Safari fonts?
It's possible make a script with fonts style of Safari? or even close?
pic:
http://img106.imageshack.us/img106/6789/safarioj9.jpg
pic:
http://img106.imageshack.us/img106/6789/safarioj9.jpg
Comments
@namespace url(http://www.w3.org/1999/xhtml); *{font-family:Lucida Grande!important}
ShAdY, use some better softwares
Talk with MSN, ICQ, AIM, Jabber etc. together with:
http://www.miranda-im.org/ (only 2-4mb)
http://pidgin.im/
Replace WinAMP with:
*non-opensource:
http://support.xmplay.com/
http://mpesch3.de1.cc/1by1.html
*opensource:
http://www.xmms.org/ (for GNU/Linux)
Replace iTunes & Windows Media Player with:
http://songbirdnest.com/
http://www.videolan.org/vlc/
Replace Microsoft Office & create PDFs with:
http://www.openoffice.org/ (beta3.0 can open .docx . pptx etc...)
http://www.scribus.net/
bonus:
http://audacity.sourceforge.net/
http://portablefreeware.com/
Firefox, NOT ONLY a web browser
the font of the 2 browsers together seems the same =/
=(
maybe
@namespace url(http://www.w3.org/1999/xhtml); *{font-family:"Lucida Grande"!important} or @namespace url(http://www.w3.org/1999/xhtml); *{font-family:"Lucida Grande Bold"!important}
@crash foobar2000 (snappy with large files)
but didnt became equal =/
just saw this command on css3
font-smooth Syntax:
font-smooth: auto | never | always | | length | initial | inherit
* auto - smooth text according to system defaults
* never - never smooth the fonts
* always - always smooth the fonts
* and length - If the value of the font size is the same or larger than this size measure, then smooth the font when rendering it.
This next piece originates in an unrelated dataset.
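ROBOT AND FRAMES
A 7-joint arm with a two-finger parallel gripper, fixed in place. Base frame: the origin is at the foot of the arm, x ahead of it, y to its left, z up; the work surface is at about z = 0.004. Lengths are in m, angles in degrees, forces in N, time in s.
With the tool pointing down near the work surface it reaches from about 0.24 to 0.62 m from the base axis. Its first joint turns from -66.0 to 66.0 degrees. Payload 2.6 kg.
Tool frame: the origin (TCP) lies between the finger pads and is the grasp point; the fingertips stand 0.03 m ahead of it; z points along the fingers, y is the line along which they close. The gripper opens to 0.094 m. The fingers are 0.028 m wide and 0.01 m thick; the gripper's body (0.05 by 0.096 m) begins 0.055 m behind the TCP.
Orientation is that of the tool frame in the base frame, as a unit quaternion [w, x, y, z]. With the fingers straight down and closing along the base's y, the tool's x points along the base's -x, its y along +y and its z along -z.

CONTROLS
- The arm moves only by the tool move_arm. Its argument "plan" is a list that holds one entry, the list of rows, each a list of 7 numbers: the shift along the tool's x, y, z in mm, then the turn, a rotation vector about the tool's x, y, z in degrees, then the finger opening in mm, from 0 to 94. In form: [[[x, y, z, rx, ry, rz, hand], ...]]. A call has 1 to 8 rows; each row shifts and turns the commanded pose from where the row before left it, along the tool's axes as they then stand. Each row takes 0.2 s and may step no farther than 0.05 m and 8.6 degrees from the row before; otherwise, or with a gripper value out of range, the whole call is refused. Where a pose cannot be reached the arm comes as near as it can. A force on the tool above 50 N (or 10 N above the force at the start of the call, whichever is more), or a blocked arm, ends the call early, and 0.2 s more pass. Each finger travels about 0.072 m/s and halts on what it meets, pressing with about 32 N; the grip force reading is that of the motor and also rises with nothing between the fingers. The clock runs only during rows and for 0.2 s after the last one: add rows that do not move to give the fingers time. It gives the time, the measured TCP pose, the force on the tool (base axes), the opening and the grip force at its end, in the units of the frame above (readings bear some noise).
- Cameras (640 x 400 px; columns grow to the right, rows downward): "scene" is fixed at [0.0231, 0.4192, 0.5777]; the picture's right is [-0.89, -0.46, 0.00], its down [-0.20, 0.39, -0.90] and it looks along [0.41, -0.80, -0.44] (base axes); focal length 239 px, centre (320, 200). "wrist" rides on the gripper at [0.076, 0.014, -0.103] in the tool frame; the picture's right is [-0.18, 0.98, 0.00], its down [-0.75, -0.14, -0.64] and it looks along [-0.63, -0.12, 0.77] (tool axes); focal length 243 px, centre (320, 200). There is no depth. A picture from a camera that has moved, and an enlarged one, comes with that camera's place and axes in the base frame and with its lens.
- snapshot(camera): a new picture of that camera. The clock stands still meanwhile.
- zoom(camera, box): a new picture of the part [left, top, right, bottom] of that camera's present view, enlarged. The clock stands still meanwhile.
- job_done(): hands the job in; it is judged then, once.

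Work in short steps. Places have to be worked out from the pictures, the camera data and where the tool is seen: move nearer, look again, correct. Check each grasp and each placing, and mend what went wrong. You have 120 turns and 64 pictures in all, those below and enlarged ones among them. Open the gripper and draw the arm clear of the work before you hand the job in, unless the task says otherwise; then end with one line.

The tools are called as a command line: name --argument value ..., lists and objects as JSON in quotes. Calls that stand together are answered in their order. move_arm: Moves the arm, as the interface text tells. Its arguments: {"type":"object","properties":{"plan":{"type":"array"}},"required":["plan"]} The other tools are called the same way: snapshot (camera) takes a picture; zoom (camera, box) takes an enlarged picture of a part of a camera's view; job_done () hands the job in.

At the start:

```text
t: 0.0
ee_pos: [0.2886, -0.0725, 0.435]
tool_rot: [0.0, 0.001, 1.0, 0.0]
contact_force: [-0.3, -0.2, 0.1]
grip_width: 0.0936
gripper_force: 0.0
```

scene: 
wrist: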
are you trying to disable smoothing? (it should be on if you have it turned on) did what i could but i can't make it blurry
@namespace url(http://www.w3.org/1999/xhtml); *{font-family:"Lucida Grande"!important;font-size:14.5px!important;font-weight:lighter!important;line-height:1.2em!important}
also see here
"Users who rely on tools like Microsoft's ClearType Tuner to customize Windows font anti-aliasing specifically for their displays will probably be most frustrated by the use of a nonstandard antialiasing mechanism in the Windows port of Safari 3."
FF is better as it used to be, but I wouldn't call it a dream browser yet.
It has the best rendering (and that's why we write styles for it), but Safari is more advanced in CSS support, and Opera is much better written. On an old Unix box with few RAM, Opera in a Linux Emulator is still faster than a native FF.
Speaking of Open Source media players, you forgot to mention the excellent MPlayer.
@ShAdY
CSS3 has very nice new font properties, like font-effect (engrave, emboss) and font-smooth. They're not supported in FF 2.x. Don't know about FF 3 and Safari. Safari is usually the closest to CSS standard.
The problem with CSS is that - since it is an "over documented" standard - you can hear about features years before they get implemented.